Work/life balance will disappear—While WFH is often presented as empowering, particularly for parents, it can also easily tip into working everywhere, all the time. The ritual of going into an office was one of the few remaining lines of demarcation between work and home. Zoom, Slack, and Google Drive have become the tools of ubiquitous work, fueling a “burnout crisis” among tech workers, 62% of whom report being “physically and emotionally drained.”
Mental health will suffer—Although we all indulge in sometimes complaining about our bosses and co-workers, in-person work provides very important mental health benefits. For many, working from home has exacerbated how isolating tech work can be. A survey by the American Psychiatric Association found that two thirds of employees working from home say they experienced negative mental health impacts, including isolation and loneliness.
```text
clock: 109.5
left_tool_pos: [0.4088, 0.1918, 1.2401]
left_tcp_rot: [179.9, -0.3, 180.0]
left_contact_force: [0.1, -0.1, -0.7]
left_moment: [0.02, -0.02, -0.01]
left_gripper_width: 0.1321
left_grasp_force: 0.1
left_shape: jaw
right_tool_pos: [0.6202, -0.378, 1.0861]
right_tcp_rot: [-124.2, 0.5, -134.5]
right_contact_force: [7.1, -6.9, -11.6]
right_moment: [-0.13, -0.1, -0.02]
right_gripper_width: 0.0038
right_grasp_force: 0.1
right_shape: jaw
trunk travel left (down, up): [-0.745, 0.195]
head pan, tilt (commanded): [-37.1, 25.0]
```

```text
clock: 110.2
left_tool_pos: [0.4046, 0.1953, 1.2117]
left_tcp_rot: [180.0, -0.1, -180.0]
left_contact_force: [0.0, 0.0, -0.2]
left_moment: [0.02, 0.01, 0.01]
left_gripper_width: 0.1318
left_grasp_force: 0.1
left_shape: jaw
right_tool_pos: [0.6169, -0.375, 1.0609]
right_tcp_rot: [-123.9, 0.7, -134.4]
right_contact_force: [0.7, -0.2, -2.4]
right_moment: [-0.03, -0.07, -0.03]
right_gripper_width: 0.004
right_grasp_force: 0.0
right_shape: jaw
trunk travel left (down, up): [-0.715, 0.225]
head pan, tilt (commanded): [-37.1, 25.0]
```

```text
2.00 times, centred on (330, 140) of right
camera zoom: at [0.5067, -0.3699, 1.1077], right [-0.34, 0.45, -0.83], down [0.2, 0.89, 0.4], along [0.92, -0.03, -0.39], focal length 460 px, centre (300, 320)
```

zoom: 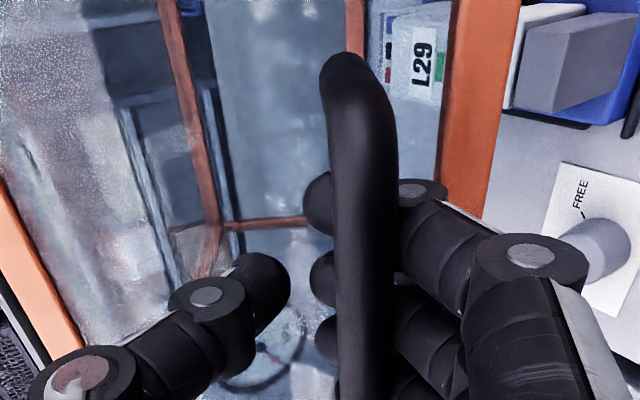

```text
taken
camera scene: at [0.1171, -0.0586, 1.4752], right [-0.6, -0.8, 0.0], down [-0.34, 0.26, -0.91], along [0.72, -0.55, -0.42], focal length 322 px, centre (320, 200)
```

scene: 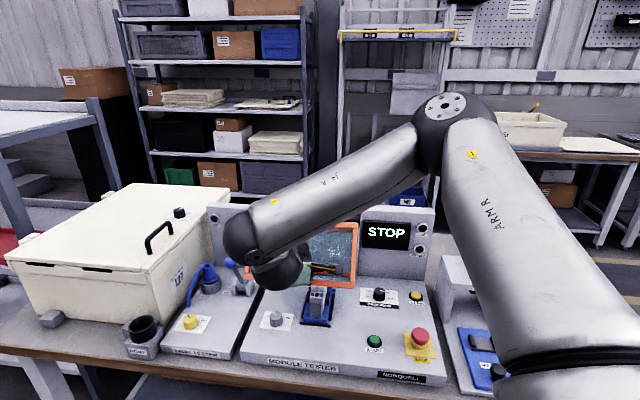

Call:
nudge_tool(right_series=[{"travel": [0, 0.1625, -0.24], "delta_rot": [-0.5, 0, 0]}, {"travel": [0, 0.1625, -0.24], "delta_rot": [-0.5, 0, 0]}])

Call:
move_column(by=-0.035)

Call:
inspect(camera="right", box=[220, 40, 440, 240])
Gap between corporate haves and have-nots will widen—Many tech companies already have a two-class system within their organizations: the white collar jobs of executives, product managers, software engineers, sales reps, and others who often seem like a privileged class, and everyone else—customer support, facilities, manufacturing, fulfillment, etc.—who can sometimes feel like second-class citizens within their own companies. When one set of employees is allowed to continue working from home, and the other is required back at the office, it deepens these gaps—fostering resentment, as can be seen from Amazon’s warehouse workers to Uber’s drivers.
Innovation will suffer—One of the main reasons Silicon Valley has been able to retain its dominant global position in the technology industry, fostering more innovation, opportunity, and wealth creation than arguably any area in the world, is serendipity. A close-knit, inter-connected, geographically-concentrated, highly-motivated network of people, stirred around to create chance encounters, passing conversations, half-baked ideas, and second-degree social connections that end up turning into new companies. Those sparks happen in-person—at all-company meetings, team happy hours, and Friday lunches. While chatting at the coffee machine, parking lot, or office birthday party. It’s almost impossible to replicate those connections, those serendipitous encounters, without physical proximity.
Brent Hyder, the chief people officer at Salesforce, was quoted as saying, “I thought this period of remote work would be the most challenging year-and-half of my career, but it’s not. Getting everything started back up the way it needs to be is proving to be even more difficult.” But Bay Area tech CEOs and HR executives must rise to the task. A return to the office is not only good for companies, it’s good for employees. While businesses must remain flexible to accommodate the family, personal, and medical needs of every employee, returning to the office will be critical to the success of tech companies and to Silicon Valley’s continued leadership in the technology industry overall. Our industry and our economy will be stronger, more equitable, and more resilient as a result.